Intervention de Gérard Longuet

Réunion du 31 mars 2010 à 14h30
Débat sur le coût des 35 heures pour l'état et la société — Orateurs des groupes

Photo de Gérard LonguetGérard Longuet :

Monsieur le président, madame la secrétaire d'État, monsieur le secrétaire d'État, mes chers collègues, je ne reviendrai pas sur le bilan de dix années de 35 heures qui a été brillamment dressé par MM. Jean-Pierre Fourcade, Alain Vasselle, Alain Gournac et Serge Dassault.

Mon intention n’est pas, en effet, de convaincre mes collègues socialistes et communistes : si ces dix années n’ont pas suffi, les neuf minutes dont je dispose n’y changeront rien.

Mon intervention s’adresse aux deux secrétaires d’État qui ont la lourde responsabilité de représenter ici le Gouvernement, M. Laurent Wauquiez et Mme Anne-Marie Idrac, laquelle, étant chargée du commerce extérieur, est bien placée pour mesurer la productivité de la France au regard de celle des pays aux régimes sociaux comparables aux nôtres. En effet, notre objectif n’est pas de nous mesurer à des États qui pratiquent le moins-disant social, mais à nos proches voisins européens qui réussissent, à niveau équivalent de protection sociale, à maintenir leurs parts de marché, et même à en gagner.

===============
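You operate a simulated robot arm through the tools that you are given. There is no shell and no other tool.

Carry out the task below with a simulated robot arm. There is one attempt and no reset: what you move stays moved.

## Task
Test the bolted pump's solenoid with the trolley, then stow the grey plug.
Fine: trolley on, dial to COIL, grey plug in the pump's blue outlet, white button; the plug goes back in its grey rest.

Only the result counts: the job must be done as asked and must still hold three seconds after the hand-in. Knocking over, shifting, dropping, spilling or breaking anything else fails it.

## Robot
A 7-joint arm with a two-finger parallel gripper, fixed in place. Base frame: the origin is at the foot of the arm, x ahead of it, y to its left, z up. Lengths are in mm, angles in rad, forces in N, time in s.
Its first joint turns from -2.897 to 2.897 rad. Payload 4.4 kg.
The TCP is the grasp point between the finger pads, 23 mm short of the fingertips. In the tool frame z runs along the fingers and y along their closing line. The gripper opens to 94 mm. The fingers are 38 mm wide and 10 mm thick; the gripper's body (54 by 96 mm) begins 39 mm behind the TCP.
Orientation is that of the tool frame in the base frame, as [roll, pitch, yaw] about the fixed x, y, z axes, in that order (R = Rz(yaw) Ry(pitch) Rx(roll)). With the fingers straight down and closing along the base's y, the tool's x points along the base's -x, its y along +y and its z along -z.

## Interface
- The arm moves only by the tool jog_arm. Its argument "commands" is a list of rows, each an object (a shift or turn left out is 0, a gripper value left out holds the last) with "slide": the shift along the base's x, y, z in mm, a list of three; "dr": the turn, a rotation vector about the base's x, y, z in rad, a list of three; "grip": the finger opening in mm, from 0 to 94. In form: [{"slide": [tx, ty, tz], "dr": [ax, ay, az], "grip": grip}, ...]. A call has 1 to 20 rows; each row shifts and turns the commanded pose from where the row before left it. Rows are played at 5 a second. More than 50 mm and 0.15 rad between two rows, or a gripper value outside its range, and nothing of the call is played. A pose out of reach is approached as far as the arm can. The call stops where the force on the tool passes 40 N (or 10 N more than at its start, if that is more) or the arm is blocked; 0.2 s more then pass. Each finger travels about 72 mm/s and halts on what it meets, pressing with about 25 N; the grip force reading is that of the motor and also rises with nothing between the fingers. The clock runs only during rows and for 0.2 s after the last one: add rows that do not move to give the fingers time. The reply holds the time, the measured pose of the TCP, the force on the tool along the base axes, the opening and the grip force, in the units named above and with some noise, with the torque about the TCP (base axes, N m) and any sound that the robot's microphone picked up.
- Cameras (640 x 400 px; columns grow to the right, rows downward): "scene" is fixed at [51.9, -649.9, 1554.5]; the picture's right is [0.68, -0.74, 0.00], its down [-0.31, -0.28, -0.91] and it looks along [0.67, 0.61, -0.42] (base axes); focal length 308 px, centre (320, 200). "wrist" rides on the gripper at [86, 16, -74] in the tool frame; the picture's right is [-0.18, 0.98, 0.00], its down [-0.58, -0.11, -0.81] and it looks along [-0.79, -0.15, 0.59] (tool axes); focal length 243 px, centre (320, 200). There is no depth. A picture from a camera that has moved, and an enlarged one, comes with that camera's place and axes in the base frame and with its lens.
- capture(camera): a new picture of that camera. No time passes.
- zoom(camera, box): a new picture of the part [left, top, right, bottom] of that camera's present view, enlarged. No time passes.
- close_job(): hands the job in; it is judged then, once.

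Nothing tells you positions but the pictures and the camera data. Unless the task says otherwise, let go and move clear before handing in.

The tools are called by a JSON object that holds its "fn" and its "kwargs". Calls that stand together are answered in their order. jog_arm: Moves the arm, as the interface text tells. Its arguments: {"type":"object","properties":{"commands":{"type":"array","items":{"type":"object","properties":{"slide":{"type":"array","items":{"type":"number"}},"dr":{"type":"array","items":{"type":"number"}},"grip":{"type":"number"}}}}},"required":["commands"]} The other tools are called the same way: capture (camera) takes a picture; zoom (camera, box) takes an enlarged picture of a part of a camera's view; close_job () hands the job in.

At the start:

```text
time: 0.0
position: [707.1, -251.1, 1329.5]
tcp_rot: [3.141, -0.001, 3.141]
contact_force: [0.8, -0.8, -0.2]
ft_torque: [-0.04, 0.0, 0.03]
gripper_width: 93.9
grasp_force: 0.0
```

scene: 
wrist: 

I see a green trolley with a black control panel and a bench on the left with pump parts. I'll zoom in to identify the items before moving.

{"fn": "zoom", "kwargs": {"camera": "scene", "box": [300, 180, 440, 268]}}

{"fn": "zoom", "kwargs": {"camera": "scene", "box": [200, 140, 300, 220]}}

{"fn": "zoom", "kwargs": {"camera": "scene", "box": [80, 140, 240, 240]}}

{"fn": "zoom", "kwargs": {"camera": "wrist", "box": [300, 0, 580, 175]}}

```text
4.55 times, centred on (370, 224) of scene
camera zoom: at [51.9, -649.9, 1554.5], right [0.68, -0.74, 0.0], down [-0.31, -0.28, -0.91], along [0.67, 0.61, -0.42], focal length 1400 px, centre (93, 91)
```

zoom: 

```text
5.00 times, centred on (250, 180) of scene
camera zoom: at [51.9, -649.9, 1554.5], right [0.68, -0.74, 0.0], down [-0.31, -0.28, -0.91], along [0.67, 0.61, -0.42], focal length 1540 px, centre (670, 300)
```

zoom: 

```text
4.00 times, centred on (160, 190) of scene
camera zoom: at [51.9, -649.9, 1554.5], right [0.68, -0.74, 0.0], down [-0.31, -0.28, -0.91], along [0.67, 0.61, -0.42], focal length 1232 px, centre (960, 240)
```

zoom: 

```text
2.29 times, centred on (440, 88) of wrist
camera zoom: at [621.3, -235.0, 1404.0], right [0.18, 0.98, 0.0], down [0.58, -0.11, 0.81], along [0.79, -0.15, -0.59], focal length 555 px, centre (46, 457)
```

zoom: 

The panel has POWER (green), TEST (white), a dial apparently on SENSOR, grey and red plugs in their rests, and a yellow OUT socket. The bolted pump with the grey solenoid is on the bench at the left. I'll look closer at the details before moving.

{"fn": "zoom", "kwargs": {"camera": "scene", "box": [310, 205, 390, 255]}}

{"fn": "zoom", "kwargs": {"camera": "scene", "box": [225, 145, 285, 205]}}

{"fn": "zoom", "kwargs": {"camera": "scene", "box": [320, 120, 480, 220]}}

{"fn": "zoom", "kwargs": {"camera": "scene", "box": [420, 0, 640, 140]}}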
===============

Je voudrais poser quatre questions au Gouvernement.

Nous avons fait le choix dans les années 1990 de nous lancer dans une politique de long terme, sous l’impulsion d’Édouard Balladur, suivi par Alain Juppé, en instaurant les premières exonérations de charge sur les revenus les plus bas. À l’époque, nous souhaitions, selon la formule consacrée, « enrichir la croissance en emplois ».

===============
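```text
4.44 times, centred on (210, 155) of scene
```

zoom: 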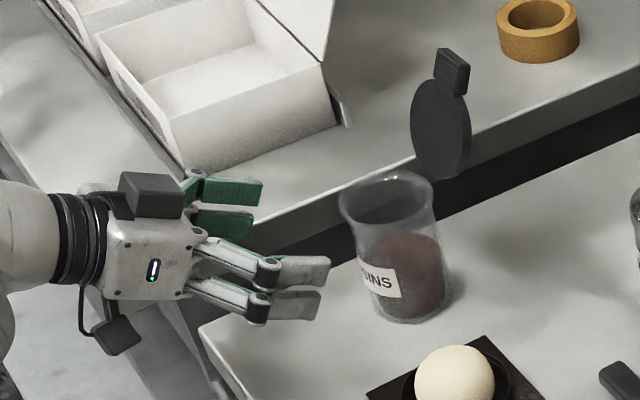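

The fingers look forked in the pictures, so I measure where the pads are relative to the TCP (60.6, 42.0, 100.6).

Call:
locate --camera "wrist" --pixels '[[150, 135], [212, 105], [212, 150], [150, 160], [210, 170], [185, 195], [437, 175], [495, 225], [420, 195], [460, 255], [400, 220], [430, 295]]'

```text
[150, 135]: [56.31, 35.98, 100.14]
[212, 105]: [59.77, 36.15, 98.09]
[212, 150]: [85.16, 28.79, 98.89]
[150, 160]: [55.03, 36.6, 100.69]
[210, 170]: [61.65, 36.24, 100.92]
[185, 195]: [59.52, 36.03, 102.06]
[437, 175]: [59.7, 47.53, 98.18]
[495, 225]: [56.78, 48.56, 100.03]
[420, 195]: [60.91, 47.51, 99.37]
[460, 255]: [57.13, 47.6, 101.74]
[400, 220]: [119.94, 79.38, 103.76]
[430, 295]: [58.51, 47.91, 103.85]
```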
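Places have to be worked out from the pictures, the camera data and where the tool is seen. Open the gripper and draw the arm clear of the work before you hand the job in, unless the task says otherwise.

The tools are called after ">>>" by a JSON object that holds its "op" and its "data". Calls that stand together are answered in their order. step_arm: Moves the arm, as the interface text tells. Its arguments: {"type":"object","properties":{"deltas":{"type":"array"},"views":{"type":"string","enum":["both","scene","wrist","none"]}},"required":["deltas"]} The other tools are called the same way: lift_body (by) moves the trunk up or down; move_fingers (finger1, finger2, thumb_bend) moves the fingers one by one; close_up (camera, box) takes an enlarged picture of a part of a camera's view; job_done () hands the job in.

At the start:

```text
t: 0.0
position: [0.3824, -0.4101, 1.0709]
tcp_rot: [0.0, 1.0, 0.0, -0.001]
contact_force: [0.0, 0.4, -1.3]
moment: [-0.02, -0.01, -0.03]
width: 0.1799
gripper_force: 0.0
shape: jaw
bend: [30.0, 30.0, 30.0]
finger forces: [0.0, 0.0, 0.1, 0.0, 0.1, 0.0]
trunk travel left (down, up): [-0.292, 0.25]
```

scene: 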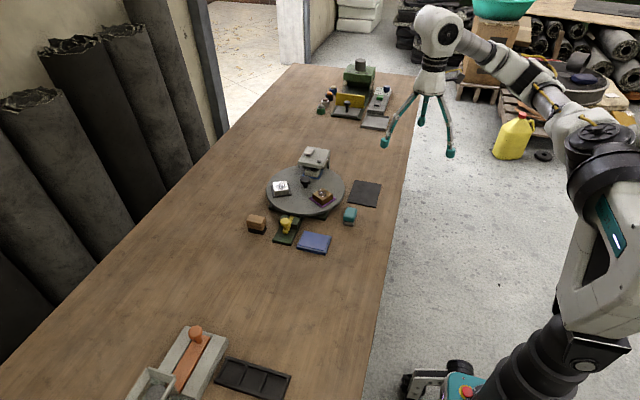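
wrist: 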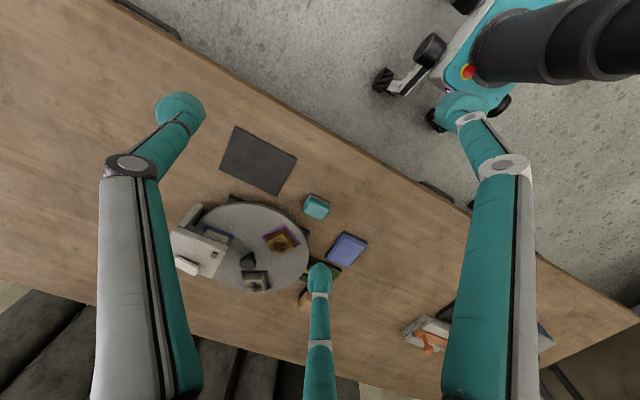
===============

Ma première question est la suivante : cette politique est-elle toujours la seule envisageable ? Devons-nous la maintenir à tout prix ? N’a-t-elle pas des effets pervers sur le commerce extérieur, en affaiblissant la situation des secteurs qui sont exposés à la concurrence et qui peuvent gagner des parts de marché à l’extérieur au bénéfice des activités de service, même si ces dernières sont tout à fait estimables ?

Ma deuxième interrogation, qui concerne directement Mme Idrac, porte sur l’évolution de la productivité des salariés allemands par rapport à celle des salariés français. J’ai exercé la responsabilité de président de la région Lorraine. Mes voisins étaient les ministres-présidents des Länder de Sarre et de Rhénanie-Palatinat. Et je peux vous dire qu’en 1992 le coût du travail industriel en France était inférieur, à qualité égale, de 20 % à celui de l’Allemagne. Aujourd'hui, la situation est inversée – je ne connais pas l’écart exact –, ce qui explique que nous perdions constamment des parts de marché.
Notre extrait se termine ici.